Step 10: Identify and involve key stakeholders
Finally, once you have prepared your case you need to present it to the right people. Involve the most senior people you can, even if they have no budget sign-off on this project – you will need their buy-in when it comes to implementation and encouraging take-up throughout the organisation.
Think to about who at a senior level might be prepared to sponsor your proposal. Having this sort of senior-level advocacy can add weight to your proposal, and this person should also be a good source of advice on what to include and how to present it.
Time to begin:
There is then much to be done. Building a business case for CRM is no small matter, and for many people it is too daunting a task. They give up, either rushing to select a provider and planning an implementation that will never get budget approval and so never happen, or choose to give up and soldier on with all the inefficiencies and wasted opportunities they always have
If you too are feeling overwhelmed by the task at hand bear in mind two final points. Firstly, help is available.

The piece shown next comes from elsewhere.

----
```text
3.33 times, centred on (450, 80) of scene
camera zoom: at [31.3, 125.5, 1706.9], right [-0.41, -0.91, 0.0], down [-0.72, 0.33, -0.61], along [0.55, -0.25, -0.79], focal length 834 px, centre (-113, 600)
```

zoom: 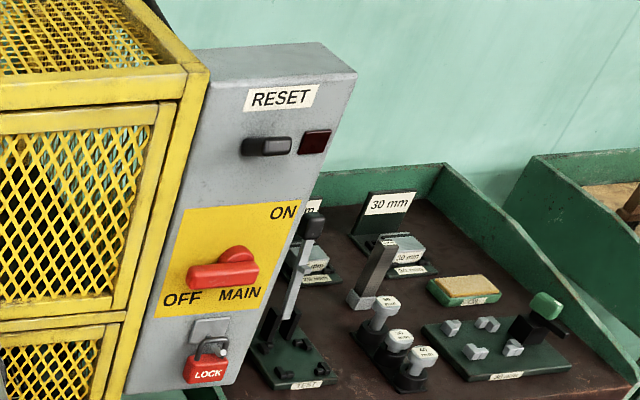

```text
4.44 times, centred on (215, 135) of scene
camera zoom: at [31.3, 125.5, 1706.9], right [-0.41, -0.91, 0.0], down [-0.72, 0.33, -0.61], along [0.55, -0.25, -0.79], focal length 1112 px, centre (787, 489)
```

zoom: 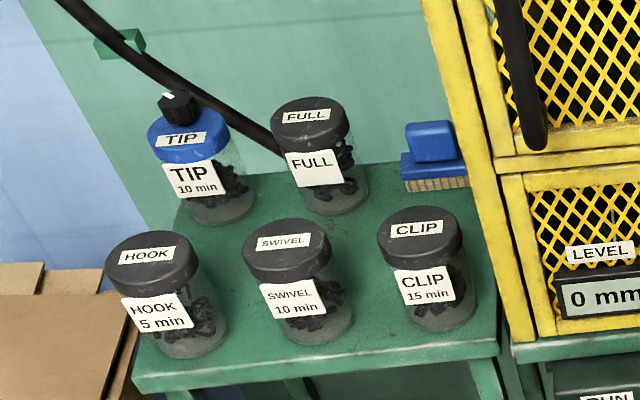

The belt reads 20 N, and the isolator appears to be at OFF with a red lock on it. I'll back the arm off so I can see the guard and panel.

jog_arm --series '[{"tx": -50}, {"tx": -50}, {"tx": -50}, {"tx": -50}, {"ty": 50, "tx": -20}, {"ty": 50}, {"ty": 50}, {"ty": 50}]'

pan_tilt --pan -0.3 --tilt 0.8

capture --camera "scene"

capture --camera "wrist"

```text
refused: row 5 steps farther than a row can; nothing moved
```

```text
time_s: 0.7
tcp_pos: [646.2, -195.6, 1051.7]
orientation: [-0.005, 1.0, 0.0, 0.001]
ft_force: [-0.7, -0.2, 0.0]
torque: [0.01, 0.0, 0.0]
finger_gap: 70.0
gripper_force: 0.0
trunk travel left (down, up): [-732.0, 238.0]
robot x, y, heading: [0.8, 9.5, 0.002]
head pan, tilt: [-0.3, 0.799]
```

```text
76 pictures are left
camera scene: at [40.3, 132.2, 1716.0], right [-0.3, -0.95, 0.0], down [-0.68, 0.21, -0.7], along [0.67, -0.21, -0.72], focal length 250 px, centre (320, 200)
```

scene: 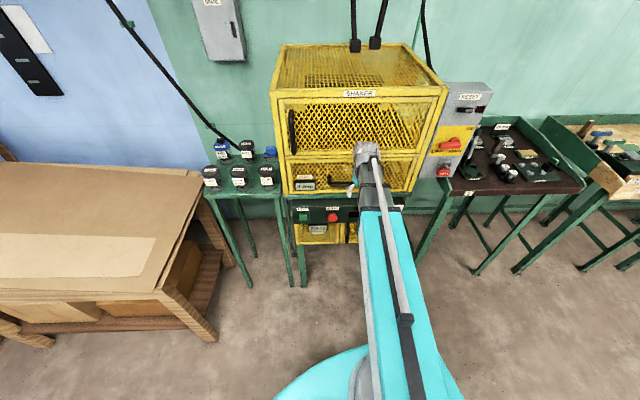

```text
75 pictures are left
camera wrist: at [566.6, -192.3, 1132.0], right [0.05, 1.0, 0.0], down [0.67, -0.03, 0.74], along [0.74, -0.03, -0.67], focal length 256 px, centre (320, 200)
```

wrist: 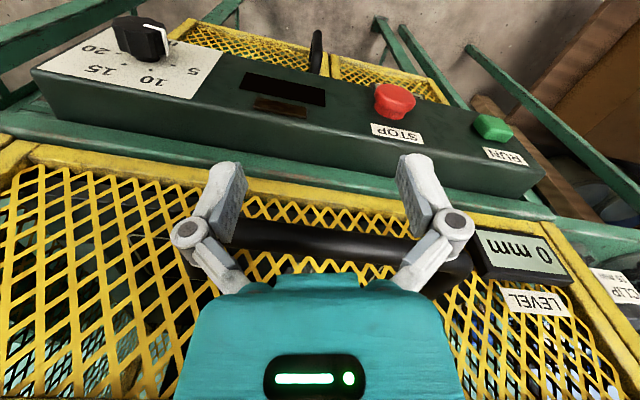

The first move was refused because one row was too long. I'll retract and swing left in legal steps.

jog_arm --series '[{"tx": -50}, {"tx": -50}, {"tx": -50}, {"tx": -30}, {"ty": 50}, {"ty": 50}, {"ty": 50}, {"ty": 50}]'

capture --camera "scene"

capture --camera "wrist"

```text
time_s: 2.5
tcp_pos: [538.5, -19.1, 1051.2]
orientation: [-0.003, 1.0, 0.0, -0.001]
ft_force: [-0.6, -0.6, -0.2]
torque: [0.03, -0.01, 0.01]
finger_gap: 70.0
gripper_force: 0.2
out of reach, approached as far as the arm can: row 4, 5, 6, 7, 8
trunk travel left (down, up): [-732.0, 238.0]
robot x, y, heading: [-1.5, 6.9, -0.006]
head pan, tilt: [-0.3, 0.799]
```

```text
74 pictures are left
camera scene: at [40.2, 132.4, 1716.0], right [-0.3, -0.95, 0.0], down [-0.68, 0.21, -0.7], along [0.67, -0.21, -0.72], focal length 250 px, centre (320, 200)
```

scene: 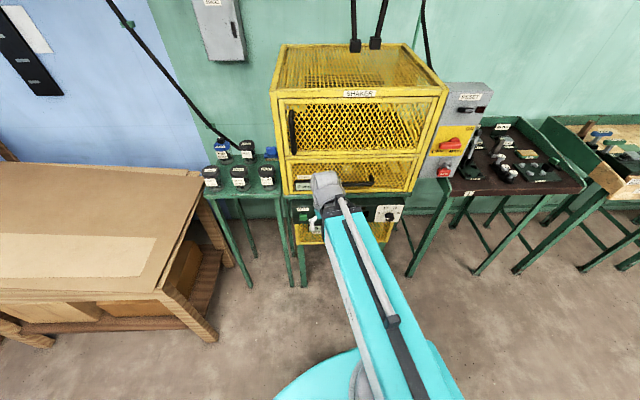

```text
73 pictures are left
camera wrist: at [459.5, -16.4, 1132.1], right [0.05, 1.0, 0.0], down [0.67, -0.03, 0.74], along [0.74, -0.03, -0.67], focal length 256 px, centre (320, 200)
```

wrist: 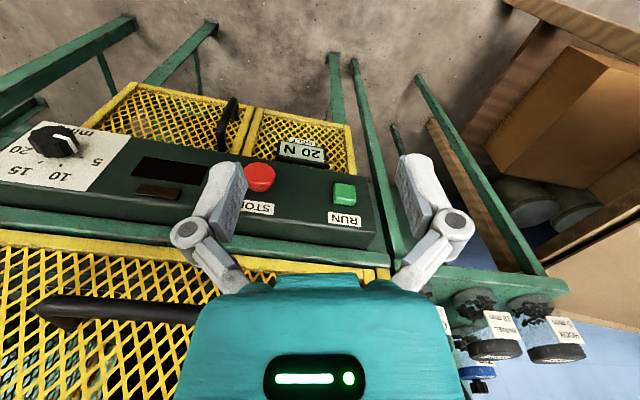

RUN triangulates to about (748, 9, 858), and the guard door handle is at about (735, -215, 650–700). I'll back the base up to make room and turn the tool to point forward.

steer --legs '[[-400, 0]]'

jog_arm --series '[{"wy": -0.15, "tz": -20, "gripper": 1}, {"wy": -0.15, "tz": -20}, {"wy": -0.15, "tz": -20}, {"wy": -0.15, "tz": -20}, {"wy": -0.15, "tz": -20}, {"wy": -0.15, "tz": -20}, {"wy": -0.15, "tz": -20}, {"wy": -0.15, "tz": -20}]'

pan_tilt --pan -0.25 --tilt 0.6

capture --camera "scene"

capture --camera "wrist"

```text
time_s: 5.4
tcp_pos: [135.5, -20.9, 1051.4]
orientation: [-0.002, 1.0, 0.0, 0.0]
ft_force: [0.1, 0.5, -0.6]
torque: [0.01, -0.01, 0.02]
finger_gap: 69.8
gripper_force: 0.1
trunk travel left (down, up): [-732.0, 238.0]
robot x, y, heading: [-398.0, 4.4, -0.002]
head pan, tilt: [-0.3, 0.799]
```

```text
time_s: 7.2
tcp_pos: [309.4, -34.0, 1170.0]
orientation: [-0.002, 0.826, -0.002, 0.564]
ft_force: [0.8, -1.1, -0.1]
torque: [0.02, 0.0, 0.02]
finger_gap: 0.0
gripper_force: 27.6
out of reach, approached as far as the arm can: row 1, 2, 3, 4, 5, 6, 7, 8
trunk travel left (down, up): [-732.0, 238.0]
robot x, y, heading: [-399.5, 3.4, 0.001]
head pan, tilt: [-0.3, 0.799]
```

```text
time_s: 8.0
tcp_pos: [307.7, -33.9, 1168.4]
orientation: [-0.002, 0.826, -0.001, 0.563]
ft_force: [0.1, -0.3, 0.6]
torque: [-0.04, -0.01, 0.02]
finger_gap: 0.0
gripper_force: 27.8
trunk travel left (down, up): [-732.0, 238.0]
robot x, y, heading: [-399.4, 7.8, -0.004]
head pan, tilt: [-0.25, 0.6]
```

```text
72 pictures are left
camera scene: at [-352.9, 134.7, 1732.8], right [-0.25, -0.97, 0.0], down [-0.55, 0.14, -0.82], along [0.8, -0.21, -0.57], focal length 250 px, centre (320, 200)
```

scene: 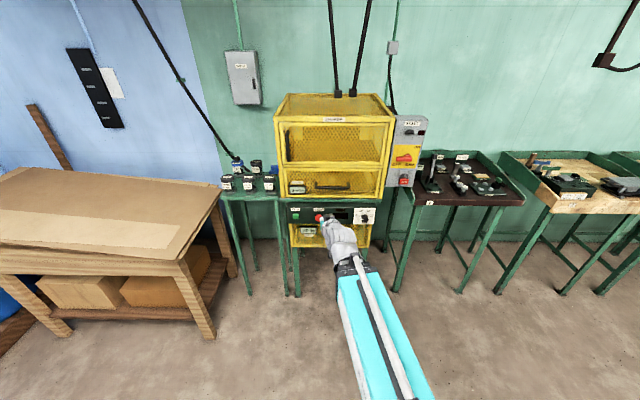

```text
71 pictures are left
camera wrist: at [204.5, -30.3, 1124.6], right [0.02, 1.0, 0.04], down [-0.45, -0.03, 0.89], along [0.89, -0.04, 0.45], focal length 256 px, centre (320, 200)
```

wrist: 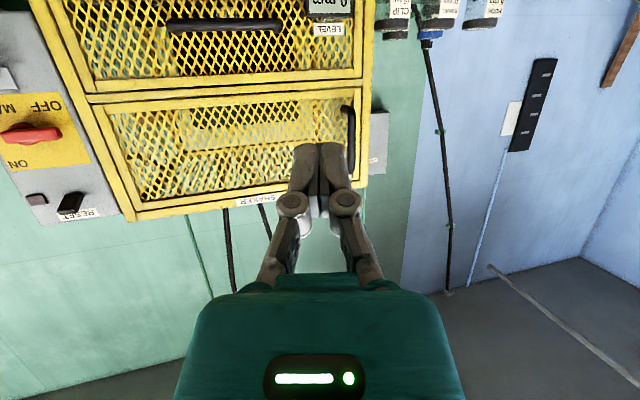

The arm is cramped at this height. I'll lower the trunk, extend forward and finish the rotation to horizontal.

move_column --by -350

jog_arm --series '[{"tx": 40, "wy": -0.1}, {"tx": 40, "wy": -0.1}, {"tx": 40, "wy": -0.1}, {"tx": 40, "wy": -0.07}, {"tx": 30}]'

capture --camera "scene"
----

Any CRM vendor will be happy to work with you in building up this case, and their long expertise of implementations across sectors and in different types of companies should be very useful in assessing likely benefits and costs.
Secondly, it will be worth it. Your CRM system will transform the way your business operates. It will help you win more customers, and keep the ones you have, boosting revenues. It will reduce, if not remove, inefficiencies across the organisation. It will increase profits, and improve the working lives of your colleagues.
The potential rewards of CRM are great, and the ten steps outlined in this paper show the route to those rewards…All it takes now is for you to begin!